From time to time, certain companies in which the Fund invests may operate in, or have dealings with,
countries subject to sanctions or embargoes imposed by the U.S. government and the United Nations and/or in
countries the U.S. government identified as state sponsors of terrorism. One or more of these companies may be subject to constraints under U.S. law or regulations that could negatively affect the company’s performance. Additionally, one or more of these
companies could suffer damage to its reputation if the market identifies it as a company that invests or deals with countries that the U.S. government identifies as state sponsors of terrorism or subjects to sanctions.
Momentum Investing Risk. The momentum style of investing is subject to the risk that the securities may be more volatile than the market as a
whole, or that the returns on securities that previously have exhibited price momentum are less than the
returns on other styles of investing. Momentum can turn quickly, and stocks that previously have exhibited high momentum may not experience continued positive momentum. In addition, there may be periods when the momentum style of
investing is out of favor and therefore, the investment performance of the Fund may suffer.

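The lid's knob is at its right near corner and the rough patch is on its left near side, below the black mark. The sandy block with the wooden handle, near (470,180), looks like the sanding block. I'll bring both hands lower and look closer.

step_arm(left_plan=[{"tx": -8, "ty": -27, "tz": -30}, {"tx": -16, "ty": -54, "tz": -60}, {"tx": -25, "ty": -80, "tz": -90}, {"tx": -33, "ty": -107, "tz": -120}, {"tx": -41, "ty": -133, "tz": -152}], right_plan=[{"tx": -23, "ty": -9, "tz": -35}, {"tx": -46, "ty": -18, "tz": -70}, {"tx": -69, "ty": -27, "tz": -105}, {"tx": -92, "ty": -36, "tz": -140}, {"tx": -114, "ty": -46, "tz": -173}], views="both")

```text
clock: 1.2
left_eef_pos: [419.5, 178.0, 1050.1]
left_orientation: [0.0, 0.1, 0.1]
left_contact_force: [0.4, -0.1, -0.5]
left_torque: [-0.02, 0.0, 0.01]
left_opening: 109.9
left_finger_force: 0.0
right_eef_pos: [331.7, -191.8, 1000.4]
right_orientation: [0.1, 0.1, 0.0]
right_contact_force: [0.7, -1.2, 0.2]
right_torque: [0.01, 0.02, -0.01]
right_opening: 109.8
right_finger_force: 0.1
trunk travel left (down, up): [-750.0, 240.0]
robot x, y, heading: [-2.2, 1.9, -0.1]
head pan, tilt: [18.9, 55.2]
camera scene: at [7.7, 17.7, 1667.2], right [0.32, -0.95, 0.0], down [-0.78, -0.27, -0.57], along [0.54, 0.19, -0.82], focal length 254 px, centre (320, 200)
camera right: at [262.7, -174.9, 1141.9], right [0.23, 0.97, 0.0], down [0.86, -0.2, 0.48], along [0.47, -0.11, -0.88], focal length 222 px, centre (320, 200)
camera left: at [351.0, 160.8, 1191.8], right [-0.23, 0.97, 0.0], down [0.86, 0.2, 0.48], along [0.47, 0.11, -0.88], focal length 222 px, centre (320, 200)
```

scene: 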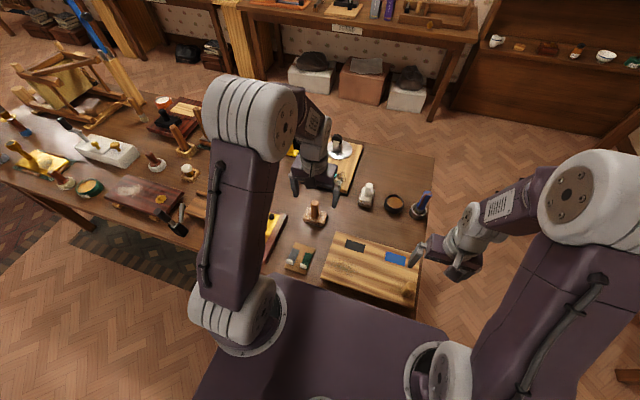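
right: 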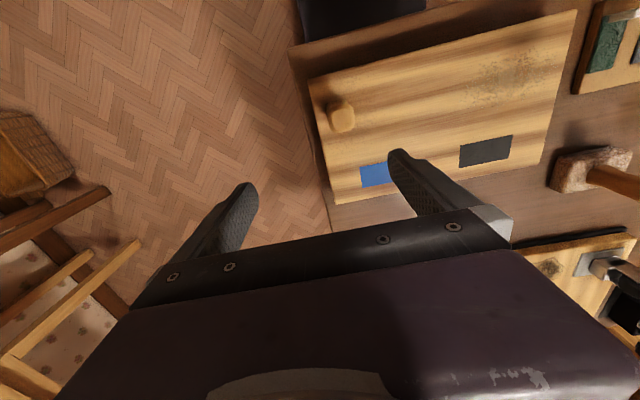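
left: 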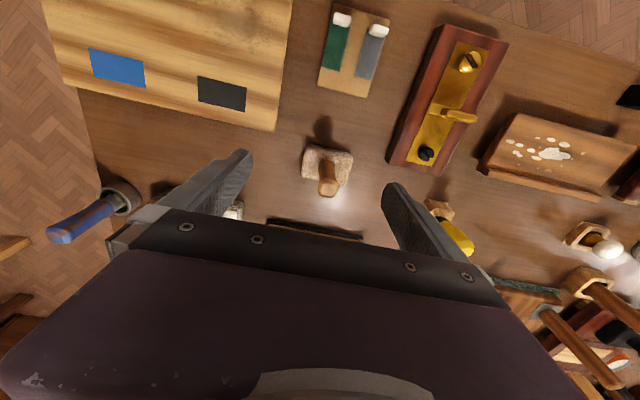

Geographic Concentration Risk. The Fund may from time to time have a substantial amount of its assets invested in securities of issuers located in a single country or a limited number of
countries. Adverse economic, political or social conditions in those countries may therefore have a significant negative impact on the Fund’s investment performance. For example, a natural or other disaster could occur in a
country or geographic region in which the Fund invests, which could affect the economy or particular
business operations of companies in that specific country or geographic region and adversely impact the
Fund’s investments in the affected region.
Asia
Pacific Investment Risk. The level of development of the economies of countries in the Asia Pacific region
varies greatly. Furthermore, since the economies of the countries in the region are largely intertwined, if
an economic recession is experienced by any of these countries, it will likely adversely impact the economic
performance of other countries in the region. Certain economies in the region may be adversely affected by
increased competition, high inflation rates, undeveloped financial services sectors, currency fluctuations
or restrictions, political and social instability and increased economic volatility. Due to heavy reliance on international trade, a decrease in demand (due to recession or otherwise in the United States, Europe or Asia) would adversely affect economic
performance in the region.
India Investment Risk. Investments in companies located or operating in India involves risks such as political and legal uncertainty, greater government control over the economy,
greater risk of hyperinflation, currency fluctuations and/or currency devaluations or blockage of currency
movements or repatriation of capital invested and the risk of nationalization or expropriation of assets. In addition, religious and border disputes persist in India. Moreover, India has experienced civil unrest and hostilities with neighboring
countries, including Pakistan, and the Indian government has confronted separatist movements in several
Indian states. Additionally, governmental actions can have a significant effect on the economic conditions in India, which could adversely affect the value and liquidity of the Fund’s investments. Further, certain Indian regulatory
approvals, including approvals from the Securities and Exchange Board of India (“SEBI”), the Reserve Bank of India (RBI), the central government and the tax authorities (to the extent that tax benefits need to be utilized),
may be required before the Fund can make investments in the securities of Indian companies. Capital gains
from Indian securities may be subject to local taxation.